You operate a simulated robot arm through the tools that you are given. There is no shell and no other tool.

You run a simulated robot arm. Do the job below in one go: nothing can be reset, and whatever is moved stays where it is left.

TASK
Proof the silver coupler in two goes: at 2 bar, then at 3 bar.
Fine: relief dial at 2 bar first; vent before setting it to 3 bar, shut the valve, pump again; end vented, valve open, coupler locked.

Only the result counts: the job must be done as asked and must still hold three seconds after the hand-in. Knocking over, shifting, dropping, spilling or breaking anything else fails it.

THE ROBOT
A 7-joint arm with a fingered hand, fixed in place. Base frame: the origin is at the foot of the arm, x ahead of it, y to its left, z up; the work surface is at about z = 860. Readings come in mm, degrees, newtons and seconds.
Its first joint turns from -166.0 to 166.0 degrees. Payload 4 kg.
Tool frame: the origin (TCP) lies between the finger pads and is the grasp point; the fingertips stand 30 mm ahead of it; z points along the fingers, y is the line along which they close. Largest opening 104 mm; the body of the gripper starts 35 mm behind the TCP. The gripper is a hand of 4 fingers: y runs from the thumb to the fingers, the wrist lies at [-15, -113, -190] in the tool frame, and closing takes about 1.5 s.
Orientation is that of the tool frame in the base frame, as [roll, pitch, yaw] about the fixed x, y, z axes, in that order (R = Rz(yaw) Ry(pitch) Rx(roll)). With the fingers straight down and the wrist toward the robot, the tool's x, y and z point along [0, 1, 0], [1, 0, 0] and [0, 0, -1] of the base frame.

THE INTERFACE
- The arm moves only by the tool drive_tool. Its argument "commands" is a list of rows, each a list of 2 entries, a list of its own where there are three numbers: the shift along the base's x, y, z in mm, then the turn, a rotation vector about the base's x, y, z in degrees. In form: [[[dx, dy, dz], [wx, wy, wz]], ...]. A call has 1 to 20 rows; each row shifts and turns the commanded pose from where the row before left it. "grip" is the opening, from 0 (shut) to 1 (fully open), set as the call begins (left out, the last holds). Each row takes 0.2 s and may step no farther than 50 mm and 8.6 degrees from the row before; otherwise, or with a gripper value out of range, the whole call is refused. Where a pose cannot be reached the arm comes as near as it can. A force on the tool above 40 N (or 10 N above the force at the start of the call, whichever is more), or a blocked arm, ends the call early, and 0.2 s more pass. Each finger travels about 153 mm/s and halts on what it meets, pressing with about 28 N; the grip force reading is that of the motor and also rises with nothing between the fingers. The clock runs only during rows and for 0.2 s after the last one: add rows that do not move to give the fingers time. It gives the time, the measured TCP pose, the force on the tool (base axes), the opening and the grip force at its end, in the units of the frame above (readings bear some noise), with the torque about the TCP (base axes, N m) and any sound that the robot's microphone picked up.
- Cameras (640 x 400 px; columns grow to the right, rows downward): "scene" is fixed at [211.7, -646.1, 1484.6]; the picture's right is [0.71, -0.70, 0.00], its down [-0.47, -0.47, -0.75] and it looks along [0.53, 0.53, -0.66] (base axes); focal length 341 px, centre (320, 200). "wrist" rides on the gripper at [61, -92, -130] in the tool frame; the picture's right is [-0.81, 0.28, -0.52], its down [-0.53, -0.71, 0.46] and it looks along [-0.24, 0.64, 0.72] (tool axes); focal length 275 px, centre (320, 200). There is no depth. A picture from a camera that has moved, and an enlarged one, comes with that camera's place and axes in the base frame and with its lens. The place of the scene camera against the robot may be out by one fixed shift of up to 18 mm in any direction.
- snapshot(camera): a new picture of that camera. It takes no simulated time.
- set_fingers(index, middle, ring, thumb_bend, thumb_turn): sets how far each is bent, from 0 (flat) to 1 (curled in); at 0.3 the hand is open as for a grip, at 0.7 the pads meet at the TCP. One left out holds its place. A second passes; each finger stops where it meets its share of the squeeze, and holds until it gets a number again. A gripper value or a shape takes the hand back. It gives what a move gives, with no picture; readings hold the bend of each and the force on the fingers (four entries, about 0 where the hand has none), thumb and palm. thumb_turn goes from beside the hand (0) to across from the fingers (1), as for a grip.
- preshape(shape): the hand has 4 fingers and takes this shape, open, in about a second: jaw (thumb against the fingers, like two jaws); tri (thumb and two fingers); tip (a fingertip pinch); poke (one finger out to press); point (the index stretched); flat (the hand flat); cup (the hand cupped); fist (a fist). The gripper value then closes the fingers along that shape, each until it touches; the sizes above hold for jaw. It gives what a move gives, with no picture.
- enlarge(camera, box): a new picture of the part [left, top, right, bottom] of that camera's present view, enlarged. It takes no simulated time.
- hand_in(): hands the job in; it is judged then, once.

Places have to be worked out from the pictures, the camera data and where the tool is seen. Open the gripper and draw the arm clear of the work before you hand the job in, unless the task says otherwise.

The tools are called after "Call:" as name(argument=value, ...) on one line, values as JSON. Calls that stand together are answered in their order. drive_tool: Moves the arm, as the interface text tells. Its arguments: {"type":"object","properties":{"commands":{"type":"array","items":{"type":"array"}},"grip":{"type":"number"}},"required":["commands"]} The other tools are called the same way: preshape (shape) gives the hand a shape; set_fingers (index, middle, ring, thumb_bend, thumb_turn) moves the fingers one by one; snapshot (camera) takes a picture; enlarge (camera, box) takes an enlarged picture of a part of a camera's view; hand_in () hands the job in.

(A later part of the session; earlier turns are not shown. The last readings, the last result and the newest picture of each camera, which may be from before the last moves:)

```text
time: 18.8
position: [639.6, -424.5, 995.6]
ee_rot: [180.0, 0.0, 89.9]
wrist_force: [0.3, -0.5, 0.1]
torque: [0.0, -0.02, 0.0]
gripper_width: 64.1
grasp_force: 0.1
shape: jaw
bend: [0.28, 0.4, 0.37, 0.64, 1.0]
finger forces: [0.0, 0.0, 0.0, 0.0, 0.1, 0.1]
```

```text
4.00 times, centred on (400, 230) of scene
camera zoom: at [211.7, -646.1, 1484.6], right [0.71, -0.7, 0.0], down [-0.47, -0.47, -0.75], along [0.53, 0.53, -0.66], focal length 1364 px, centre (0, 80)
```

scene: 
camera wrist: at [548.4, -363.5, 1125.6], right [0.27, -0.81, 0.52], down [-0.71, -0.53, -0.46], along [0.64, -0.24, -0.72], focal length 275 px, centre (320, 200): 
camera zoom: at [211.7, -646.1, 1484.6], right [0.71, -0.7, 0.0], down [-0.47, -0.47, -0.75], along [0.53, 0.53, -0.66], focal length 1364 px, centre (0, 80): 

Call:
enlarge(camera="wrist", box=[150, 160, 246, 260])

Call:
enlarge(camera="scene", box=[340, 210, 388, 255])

--------------------------------

What the task asks:
Write every line of the material above again, exactly. Use JSON: a list with one string for each line that is not empty.

Result for this exercise:
[
  "You operate a simulated robot arm through the tools that you are given. There is no shell and no other tool.",
  "You run a simulated robot arm. Do the job below in one go: nothing can be reset, and whatever is moved stays where it is left.",
  "TASK",
  "Proof the silver coupler in two goes: at 2 bar, then at 3 bar.",
  "Fine: relief dial at 2 bar first; vent before setting it to 3 bar, shut the valve, pump again; end vented, valve open, coupler locked.",
  "Only the result counts: the job must be done as asked and must still hold three seconds after the hand-in. Knocking over, shifting, dropping, spilling or breaking anything else fails it.",
  "THE ROBOT",
  "A 7-joint arm with a fingered hand, fixed in place. Base frame: the origin is at the foot of the arm, x ahead of it, y to its left, z up; the work surface is at about z = 860. Readings come in mm, degrees, newtons and seconds.",
  "Its first joint turns from -166.0 to 166.0 degrees. Payload 4 kg.",
  "Tool frame: the origin (TCP) lies between the finger pads and is the grasp point; the fingertips stand 30 mm ahead of it; z points along the fingers, y is the line along which they close. Largest opening 104 mm; the body of the gripper starts 35 mm behind the TCP. The gripper is a hand of 4 fingers: y runs from the thumb to the fingers, the wrist lies at [-15, -113, -190] in the tool frame, and closing takes about 1.5 s.",
  "Orientation is that of the tool frame in the base frame, as [roll, pitch, yaw] about the fixed x, y, z axes, in that order (R = Rz(yaw) Ry(pitch) Rx(roll)). With the fingers straight down and the wrist toward the robot, the tool's x, y and z point along [0, 1, 0], [1, 0, 0] and [0, 0, -1] of the base frame.",
  "THE INTERFACE",
  "- The arm moves only by the tool drive_tool. Its argument \"commands\" is a list of rows, each a list of 2 entries, a list of its own where there are three numbers: the shift along the base's x, y, z in mm, then the turn, a rotation vector about the base's x, y, z in degrees. In form: [[[dx, dy, dz], [wx, wy, wz]], ...]. A call has 1 to 20 rows; each row shifts and turns the commanded pose from where the row before left it. \"grip\" is the opening, from 0 (shut) to 1 (fully open), set as the call begins (left out, the last holds). Each row takes 0.2 s and may step no farther than 50 mm and 8.6 degrees from the row before; otherwise, or with a gripper value out of range, the whole call is refused. Where a pose cannot be reached the arm comes as near as it can. A force on the tool above 40 N (or 10 N above the force at the start of the call, whichever is more), or a blocked arm, ends the call early, and 0.2 s more pass. Each finger travels about 153 mm/s and halts on what it meets, pressing with about 28 N; the grip force reading is that of the motor and also rises with nothing between the fingers. The clock runs only during rows and for 0.2 s after the last one: add rows that do not move to give the fingers time. It gives the time, the measured TCP pose, the force on the tool (base axes), the opening and the grip force at its end, in the units of the frame above (readings bear some noise), with the torque about the TCP (base axes, N m) and any sound that the robot's microphone picked up.",
  "- Cameras (640 x 400 px; columns grow to the right, rows downward): \"scene\" is fixed at [211.7, -646.1, 1484.6]; the picture's right is [0.71, -0.70, 0.00], its down [-0.47, -0.47, -0.75] and it looks along [0.53, 0.53, -0.66] (base axes); focal length 341 px, centre (320, 200). \"wrist\" rides on the gripper at [61, -92, -130] in the tool frame; the picture's right is [-0.81, 0.28, -0.52], its down [-0.53, -0.71, 0.46] and it looks along [-0.24, 0.64, 0.72] (tool axes); focal length 275 px, centre (320, 200). There is no depth. A picture from a camera that has moved, and an enlarged one, comes with that camera's place and axes in the base frame and with its lens. The place of the scene camera against the robot may be out by one fixed shift of up to 18 mm in any direction.",
  "- snapshot(camera): a new picture of that camera. It takes no simulated time.",
  "- set_fingers(index, middle, ring, thumb_bend, thumb_turn): sets how far each is bent, from 0 (flat) to 1 (curled in); at 0.3 the hand is open as for a grip, at 0.7 the pads meet at the TCP. One left out holds its place. A second passes; each finger stops where it meets its share of the squeeze, and holds until it gets a number again. A gripper value or a shape takes the hand back. It gives what a move gives, with no picture; readings hold the bend of each and the force on the fingers (four entries, about 0 where the hand has none), thumb and palm. thumb_turn goes from beside the hand (0) to across from the fingers (1), as for a grip.",
  "- preshape(shape): the hand has 4 fingers and takes this shape, open, in about a second: jaw (thumb against the fingers, like two jaws); tri (thumb and two fingers); tip (a fingertip pinch); poke (one finger out to press); point (the index stretched); flat (the hand flat); cup (the hand cupped); fist (a fist). The gripper value then closes the fingers along that shape, each until it touches; the sizes above hold for jaw. It gives what a move gives, with no picture.",
  "- enlarge(camera, box): a new picture of the part [left, top, right, bottom] of that camera's present view, enlarged. It takes no simulated time.",
  "- hand_in(): hands the job in; it is judged then, once.",
  "Places have to be worked out from the pictures, the camera data and where the tool is seen. Open the gripper and draw the arm clear of the work before you hand the job in, unless the task says otherwise.",
  "The tools are called after \"Call:\" as name(argument=value, ...) on one line, values as JSON. Calls that stand together are answered in their order. drive_tool: Moves the arm, as the interface text tells. Its arguments: {\"type\":\"object\",\"properties\":{\"commands\":{\"type\":\"array\",\"items\":{\"type\":\"array\"}},\"grip\":{\"type\":\"number\"}},\"required\":[\"commands\"]} The other tools are called the same way: preshape (shape) gives the hand a shape; set_fingers (index, middle, ring, thumb_bend, thumb_turn) moves the fingers one by one; snapshot (camera) takes a picture; enlarge (camera, box) takes an enlarged picture of a part of a camera's view; hand_in () hands the job in.",
  "(A later part of the session; earlier turns are not shown. The last readings, the last result and the newest picture of each camera, which may be from before the last moves:)",
  "```text",
  "time: 18.8",
  "position: [639.6, -424.5, 995.6]",
  "ee_rot: [180.0, 0.0, 89.9]",
  "wrist_force: [0.3, -0.5, 0.1]",
  "torque: [0.0, -0.02, 0.0]",
  "gripper_width: 64.1",
  "grasp_force: 0.1",
  "shape: jaw",
  "bend: [0.28, 0.4, 0.37, 0.64, 1.0]",
  "finger forces: [0.0, 0.0, 0.0, 0.0, 0.1, 0.1]",
  "```",
  "```text",
  "4.00 times, centred on (400, 230) of scene",
  "camera zoom: at [211.7, -646.1, 1484.6], right [0.71, -0.7, 0.0], down [-0.47, -0.47, -0.75], along [0.53, 0.53, -0.66], focal length 1364 px, centre (0, 80)",
  "```",
  "scene: ",
  "camera wrist: at [548.4, -363.5, 1125.6], right [0.27, -0.81, 0.52], down [-0.71, -0.53, -0.46], along [0.64, -0.24, -0.72], focal length 275 px, centre (320, 200): ",
  "camera zoom: at [211.7, -646.1, 1484.6], right [0.71, -0.7, 0.0], down [-0.47, -0.47, -0.75], along [0.53, 0.53, -0.66], focal length 1364 px, centre (0, 80): ",
  "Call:",
  "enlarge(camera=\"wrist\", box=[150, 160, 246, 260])",
  "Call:",
  "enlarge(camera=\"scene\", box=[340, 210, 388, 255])"
]